TO BE DONE:
Return the listing below in full, with every line exactly as it is. Write them as strings in a JSON array, leaving out blank lines.

DATA EXTRACT:
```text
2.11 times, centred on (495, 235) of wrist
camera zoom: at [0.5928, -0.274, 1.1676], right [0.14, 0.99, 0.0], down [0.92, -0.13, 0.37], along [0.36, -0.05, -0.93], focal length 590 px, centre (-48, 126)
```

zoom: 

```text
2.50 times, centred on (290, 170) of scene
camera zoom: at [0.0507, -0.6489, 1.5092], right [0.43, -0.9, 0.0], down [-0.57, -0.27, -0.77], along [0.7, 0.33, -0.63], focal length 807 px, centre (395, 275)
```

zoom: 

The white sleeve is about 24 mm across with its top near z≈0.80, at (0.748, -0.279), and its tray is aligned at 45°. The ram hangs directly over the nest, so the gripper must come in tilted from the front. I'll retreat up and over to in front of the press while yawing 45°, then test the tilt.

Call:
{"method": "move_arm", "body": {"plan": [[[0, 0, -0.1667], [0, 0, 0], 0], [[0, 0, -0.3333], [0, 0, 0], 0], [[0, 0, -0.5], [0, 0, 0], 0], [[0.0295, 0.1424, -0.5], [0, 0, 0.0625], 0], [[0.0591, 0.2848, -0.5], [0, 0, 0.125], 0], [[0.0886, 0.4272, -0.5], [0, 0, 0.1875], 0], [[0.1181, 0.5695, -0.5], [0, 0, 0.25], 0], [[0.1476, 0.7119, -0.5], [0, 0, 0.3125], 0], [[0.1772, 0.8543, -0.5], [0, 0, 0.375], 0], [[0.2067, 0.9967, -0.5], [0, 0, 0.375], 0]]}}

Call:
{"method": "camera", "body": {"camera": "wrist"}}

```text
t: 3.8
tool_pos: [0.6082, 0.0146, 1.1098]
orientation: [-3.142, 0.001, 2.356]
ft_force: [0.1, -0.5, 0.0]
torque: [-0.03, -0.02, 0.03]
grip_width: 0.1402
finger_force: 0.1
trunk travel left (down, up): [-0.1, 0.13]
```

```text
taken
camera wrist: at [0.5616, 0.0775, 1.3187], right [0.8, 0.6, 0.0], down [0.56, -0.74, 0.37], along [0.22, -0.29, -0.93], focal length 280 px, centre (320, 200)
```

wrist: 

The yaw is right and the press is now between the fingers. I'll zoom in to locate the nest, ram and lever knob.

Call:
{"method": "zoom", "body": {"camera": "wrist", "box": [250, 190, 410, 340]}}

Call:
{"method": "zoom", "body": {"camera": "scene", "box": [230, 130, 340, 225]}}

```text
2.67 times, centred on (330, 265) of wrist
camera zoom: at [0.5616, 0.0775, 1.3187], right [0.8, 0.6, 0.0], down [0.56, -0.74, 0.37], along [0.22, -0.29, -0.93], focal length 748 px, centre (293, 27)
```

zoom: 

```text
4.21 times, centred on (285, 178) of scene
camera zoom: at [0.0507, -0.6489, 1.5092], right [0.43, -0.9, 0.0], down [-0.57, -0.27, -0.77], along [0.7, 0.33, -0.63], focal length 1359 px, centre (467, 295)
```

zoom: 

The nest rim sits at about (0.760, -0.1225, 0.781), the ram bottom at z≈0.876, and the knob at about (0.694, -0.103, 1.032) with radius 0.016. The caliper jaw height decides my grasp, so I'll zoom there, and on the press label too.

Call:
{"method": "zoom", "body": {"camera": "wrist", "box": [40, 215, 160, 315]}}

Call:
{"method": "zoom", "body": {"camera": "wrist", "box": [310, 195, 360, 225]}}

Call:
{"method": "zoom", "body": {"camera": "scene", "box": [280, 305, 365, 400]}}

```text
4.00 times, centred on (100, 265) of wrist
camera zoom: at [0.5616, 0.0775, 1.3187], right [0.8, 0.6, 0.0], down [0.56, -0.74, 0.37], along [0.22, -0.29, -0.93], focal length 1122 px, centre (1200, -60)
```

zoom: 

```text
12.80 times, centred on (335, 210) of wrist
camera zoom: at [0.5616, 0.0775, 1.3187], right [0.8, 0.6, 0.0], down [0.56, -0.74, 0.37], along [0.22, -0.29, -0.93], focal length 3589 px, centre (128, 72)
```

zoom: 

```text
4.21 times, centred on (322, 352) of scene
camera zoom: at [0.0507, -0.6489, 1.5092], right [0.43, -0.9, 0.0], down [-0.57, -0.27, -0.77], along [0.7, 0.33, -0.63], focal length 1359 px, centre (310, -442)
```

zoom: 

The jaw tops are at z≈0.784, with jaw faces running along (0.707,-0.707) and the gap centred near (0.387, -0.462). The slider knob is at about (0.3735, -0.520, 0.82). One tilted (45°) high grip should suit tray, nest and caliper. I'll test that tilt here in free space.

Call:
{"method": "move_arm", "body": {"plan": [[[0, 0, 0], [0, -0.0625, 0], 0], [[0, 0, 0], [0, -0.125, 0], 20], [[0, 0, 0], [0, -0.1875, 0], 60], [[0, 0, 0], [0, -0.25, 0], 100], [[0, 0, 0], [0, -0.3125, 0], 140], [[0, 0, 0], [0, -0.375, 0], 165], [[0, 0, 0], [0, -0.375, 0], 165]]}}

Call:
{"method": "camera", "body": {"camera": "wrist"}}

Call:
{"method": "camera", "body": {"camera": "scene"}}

CORRECT RESPONSE:
[
  "```text",
  "2.11 times, centred on (495, 235) of wrist",
  "camera zoom: at [0.5928, -0.274, 1.1676], right [0.14, 0.99, 0.0], down [0.92, -0.13, 0.37], along [0.36, -0.05, -0.93], focal length 590 px, centre (-48, 126)",
  "```",
  "zoom: ",
  "```text",
  "2.50 times, centred on (290, 170) of scene",
  "camera zoom: at [0.0507, -0.6489, 1.5092], right [0.43, -0.9, 0.0], down [-0.57, -0.27, -0.77], along [0.7, 0.33, -0.63], focal length 807 px, centre (395, 275)",
  "```",
  "zoom: ",
  "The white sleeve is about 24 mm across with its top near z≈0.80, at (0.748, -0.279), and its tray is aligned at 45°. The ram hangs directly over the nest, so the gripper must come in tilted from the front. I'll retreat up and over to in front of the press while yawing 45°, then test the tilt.",
  "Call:",
  "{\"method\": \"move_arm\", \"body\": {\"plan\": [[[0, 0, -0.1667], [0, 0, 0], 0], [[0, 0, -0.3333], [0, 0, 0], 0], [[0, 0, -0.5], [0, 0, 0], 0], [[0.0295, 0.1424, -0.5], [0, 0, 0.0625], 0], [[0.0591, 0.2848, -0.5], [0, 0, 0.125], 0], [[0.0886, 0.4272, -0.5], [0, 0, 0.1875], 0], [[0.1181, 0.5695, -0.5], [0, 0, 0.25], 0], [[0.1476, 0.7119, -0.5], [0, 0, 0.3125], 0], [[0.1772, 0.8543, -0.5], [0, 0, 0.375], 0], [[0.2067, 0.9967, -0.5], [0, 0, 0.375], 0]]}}",
  "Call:",
  "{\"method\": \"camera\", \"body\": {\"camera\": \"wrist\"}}",
  "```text",
  "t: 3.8",
  "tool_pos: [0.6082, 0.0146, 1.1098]",
  "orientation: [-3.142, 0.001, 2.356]",
  "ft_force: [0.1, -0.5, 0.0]",
  "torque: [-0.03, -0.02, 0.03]",
  "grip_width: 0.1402",
  "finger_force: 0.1",
  "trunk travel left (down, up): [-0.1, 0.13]",
  "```",
  "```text",
  "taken",
  "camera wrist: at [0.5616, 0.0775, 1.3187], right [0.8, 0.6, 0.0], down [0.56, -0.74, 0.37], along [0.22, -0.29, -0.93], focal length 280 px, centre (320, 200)",
  "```",
  "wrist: ",
  "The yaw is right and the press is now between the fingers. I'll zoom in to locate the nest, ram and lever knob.",
  "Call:",
  "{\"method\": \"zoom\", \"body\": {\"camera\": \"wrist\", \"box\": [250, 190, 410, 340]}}",
  "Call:",
  "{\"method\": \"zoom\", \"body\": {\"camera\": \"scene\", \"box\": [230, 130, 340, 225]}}",
  "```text",
  "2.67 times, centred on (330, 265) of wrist",
  "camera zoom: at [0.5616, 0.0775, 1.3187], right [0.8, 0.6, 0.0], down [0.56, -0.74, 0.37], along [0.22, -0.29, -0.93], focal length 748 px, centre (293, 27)",
  "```",
  "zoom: ",
  "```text",
  "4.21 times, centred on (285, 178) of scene",
  "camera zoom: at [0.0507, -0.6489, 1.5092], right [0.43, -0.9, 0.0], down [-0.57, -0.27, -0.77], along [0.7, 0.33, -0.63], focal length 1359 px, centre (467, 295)",
  "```",
  "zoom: ",
  "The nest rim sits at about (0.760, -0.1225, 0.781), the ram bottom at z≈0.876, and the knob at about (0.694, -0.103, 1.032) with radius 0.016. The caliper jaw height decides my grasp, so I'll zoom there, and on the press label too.",
  "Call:",
  "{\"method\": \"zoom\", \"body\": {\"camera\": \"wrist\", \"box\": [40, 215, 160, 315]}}",
  "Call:",
  "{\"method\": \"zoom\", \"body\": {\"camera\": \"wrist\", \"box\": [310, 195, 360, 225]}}",
  "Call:",
  "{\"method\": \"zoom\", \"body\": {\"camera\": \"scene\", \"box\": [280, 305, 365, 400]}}",
  "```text",
  "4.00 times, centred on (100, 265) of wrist",
  "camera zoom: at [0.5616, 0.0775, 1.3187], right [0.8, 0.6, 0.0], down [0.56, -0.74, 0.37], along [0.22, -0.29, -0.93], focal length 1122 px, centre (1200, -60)",
  "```",
  "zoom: ",
  "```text",
  "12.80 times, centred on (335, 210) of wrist",
  "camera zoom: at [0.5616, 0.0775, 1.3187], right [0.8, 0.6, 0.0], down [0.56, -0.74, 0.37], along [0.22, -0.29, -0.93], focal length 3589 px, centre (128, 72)",
  "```",
  "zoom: ",
  "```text",
  "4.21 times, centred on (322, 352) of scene",
  "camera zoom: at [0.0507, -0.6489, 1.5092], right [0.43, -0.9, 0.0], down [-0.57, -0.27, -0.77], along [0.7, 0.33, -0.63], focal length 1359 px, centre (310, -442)",
  "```",
  "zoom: ",
  "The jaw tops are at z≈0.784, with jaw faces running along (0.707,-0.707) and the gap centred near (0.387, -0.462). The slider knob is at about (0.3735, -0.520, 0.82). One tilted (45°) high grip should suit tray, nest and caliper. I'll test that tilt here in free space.",
  "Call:",
  "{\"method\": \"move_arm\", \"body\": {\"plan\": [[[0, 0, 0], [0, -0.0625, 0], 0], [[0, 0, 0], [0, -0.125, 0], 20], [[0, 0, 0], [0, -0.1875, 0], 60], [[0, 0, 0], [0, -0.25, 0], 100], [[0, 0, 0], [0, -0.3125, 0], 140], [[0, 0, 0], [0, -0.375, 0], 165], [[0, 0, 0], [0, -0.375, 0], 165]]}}",
  "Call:",
  "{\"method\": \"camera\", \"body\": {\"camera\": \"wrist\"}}",
  "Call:",
  "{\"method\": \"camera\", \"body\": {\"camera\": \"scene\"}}"
]